>> Begin Selected passage

十日間ニューヨーク探検記

 ひとつ、アメリカに行ってやろう、と思った。
 
 話は半年前に遡る。せめて大学は卒業しようと思い立った俺は、単位を確実に回収するべく演劇の講義に出席していた。なんでも先生は著名な演出家で、ニューヨークで20年間舞台俳優をやっていたらしい。先生は初対面で「君、将来何になりたいの?」と聞いてきた。「ソーリダイジンですね」と答えたら「君、俳優になりなさい」と言われた。
 
 夏休みになって、俺は先生と喫茶店でコーヒーを飲んでいた。すると先生が突然「今度ニューヨークに行くけど、君も来る?」と言い出した。面白そうなので、俺は行くことにした。早速、ニューヨークに住んでいる先輩に連絡した。
 
 「送別会の時、ニューヨークに来たら泊めてあげるって言ってましたよね?」
 「そんなこと言ったっけ?」

>> End Selected passage
>> Begin Available data

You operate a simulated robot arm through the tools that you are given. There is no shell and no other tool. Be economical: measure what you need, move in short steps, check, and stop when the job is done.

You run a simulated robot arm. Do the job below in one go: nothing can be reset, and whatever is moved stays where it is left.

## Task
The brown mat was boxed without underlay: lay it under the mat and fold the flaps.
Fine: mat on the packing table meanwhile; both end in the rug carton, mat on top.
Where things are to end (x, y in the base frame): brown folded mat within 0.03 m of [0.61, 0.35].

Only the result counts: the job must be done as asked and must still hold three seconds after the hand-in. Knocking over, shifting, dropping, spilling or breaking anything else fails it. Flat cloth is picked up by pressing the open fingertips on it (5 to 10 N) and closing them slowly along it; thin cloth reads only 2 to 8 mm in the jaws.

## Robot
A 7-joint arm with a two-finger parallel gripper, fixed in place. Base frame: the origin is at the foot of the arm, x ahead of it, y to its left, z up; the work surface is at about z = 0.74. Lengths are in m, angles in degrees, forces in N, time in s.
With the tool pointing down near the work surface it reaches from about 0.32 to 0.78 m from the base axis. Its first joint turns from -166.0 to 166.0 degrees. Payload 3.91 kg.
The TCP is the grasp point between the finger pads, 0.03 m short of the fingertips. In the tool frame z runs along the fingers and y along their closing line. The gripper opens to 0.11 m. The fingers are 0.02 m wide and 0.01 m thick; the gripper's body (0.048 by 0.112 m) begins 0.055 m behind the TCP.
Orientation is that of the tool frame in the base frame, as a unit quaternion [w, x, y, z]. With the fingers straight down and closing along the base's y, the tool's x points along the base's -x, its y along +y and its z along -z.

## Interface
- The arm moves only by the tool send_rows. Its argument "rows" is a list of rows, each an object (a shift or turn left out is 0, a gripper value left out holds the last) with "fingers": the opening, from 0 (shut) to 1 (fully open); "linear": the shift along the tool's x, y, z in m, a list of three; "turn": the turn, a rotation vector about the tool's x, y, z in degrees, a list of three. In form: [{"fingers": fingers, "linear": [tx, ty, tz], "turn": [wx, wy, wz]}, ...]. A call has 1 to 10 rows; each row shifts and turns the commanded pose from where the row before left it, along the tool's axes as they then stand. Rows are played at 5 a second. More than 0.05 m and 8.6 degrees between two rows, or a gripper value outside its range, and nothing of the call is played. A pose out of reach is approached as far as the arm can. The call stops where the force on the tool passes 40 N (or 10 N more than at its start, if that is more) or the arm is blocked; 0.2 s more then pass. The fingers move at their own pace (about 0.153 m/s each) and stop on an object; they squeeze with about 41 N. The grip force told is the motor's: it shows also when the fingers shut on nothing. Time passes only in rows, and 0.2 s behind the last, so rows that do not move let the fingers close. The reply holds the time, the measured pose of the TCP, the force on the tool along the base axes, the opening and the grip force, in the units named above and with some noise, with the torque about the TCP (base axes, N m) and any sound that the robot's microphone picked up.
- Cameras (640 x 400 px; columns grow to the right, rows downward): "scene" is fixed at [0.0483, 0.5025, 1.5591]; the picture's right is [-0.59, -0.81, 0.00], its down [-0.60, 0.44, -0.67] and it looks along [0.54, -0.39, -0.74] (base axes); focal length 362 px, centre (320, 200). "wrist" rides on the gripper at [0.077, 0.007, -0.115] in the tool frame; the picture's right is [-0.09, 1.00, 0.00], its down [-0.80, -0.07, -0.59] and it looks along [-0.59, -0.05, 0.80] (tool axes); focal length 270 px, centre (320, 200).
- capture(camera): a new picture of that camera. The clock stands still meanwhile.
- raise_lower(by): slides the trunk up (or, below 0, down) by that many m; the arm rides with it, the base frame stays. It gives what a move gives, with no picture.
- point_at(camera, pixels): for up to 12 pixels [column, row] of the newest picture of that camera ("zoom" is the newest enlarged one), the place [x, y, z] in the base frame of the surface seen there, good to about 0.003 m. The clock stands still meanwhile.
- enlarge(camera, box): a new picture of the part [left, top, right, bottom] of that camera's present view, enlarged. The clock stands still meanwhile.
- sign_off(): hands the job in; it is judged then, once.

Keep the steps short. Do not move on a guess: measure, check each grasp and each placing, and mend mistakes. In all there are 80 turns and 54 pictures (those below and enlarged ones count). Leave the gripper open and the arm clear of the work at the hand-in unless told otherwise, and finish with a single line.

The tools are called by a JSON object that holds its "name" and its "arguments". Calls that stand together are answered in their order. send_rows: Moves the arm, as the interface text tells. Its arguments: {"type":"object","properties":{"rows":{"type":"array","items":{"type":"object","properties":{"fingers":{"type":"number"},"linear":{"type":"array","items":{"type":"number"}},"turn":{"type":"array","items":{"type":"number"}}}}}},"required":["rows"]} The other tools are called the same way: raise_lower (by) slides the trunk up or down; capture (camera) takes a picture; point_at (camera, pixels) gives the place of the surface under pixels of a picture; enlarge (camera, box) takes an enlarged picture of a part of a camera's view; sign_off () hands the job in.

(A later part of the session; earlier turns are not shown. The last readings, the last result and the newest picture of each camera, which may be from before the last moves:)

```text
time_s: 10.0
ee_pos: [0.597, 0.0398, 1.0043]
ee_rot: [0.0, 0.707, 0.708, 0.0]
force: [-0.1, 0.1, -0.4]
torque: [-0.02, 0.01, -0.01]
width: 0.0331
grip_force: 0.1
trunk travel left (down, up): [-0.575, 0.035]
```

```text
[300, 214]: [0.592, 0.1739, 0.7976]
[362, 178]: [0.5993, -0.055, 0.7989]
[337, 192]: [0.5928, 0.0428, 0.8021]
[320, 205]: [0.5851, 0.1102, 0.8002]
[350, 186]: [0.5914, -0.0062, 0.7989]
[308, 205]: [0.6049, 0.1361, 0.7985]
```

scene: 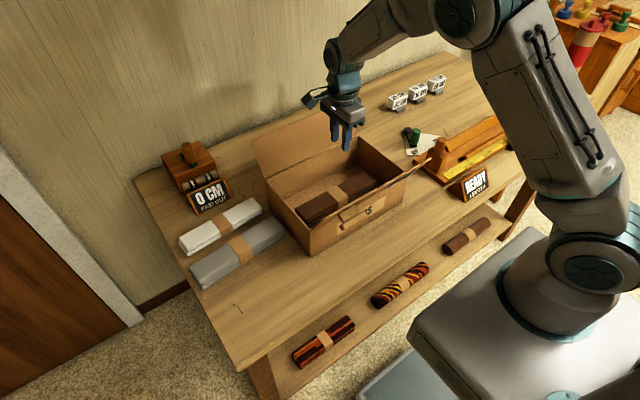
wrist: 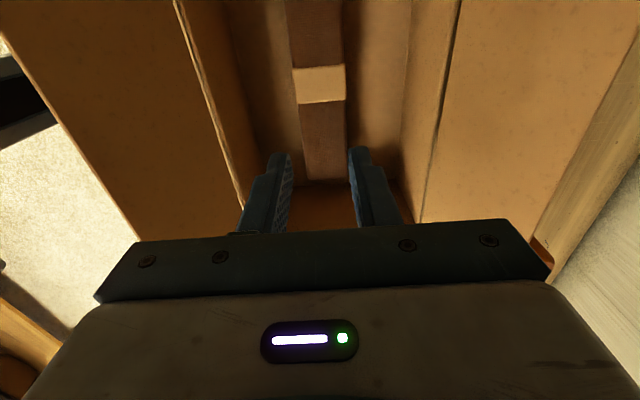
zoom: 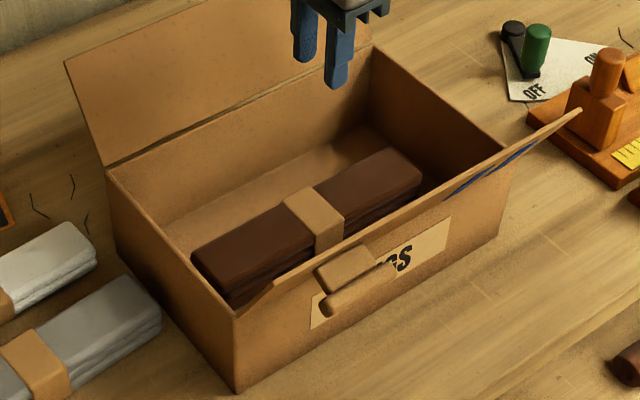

>> End Available data

Exercises:
1. Retype the section of the selected passage that opens with "ひとつ、アメリカに行ってやろう、と思った。" and closes with "に住んでいる先輩に連絡した。".
2. Produce the text that comes next in the selected passage.

Outputs in order:
1.
ひとつ、アメリカに行ってやろう、と思った。
 
 話は半年前に遡る。せめて大学は卒業しようと思い立った俺は、単位を確実に回収するべく演劇の講義に出席していた。なんでも先生は著名な演出家で、ニューヨークで20年間舞台俳優をやっていたらしい。先生は初対面で「君、将来何になりたいの?」と聞いてきた。「ソーリダイジンですね」と答えたら「君、俳優になりなさい」と言われた。
 
 夏休みになって、俺は先生と喫茶店でコーヒーを飲んでいた。すると先生が突然「今度ニューヨークに行くけど、君も来る?」と言い出した。面白そうなので、俺は行くことにした。早速、ニューヨークに住んでいる先輩に連絡した。

2.
 こうして俺は宿を確保し、意気揚々と飛行機のチケットを取った。
 
 あっという間に出発の日はやってきた。飛行機の中で、俺は昔ニューヨークに行った時のことを思い出していた。まだ小学生だった俺は高層ビルの群れを見て、自分が生まれ育った東京という街はどうやら世界の中心ではないらしい、と悟った。それは天動説から地動説に考えが変わるようなものだ。あれから色んな街に行ったけど、やっぱりニューヨークは特別な気がする。
 
 今の俺の身分はというと、起業して行き詰まった大学生で、友達には遊牧民と呼ばれている。遊牧民なので、ニューヨークでの行動計画もない。まあなんとかなるやろ、と思いながら、ヤンキースの帽子を目深に被り、浅い眠りについた。まあなんとかなるやろ。俺はいつもそうやって生きてきた。


 JFKに到着し、タクシーでマンハッタンに向かう。揺られること20分、遠くに摩天楼が見えてきた。イヤホンからはシナトラが流れてくる。

“If I can make it there, I’ll make it anywhere.
It’s up to you. New York, New York.”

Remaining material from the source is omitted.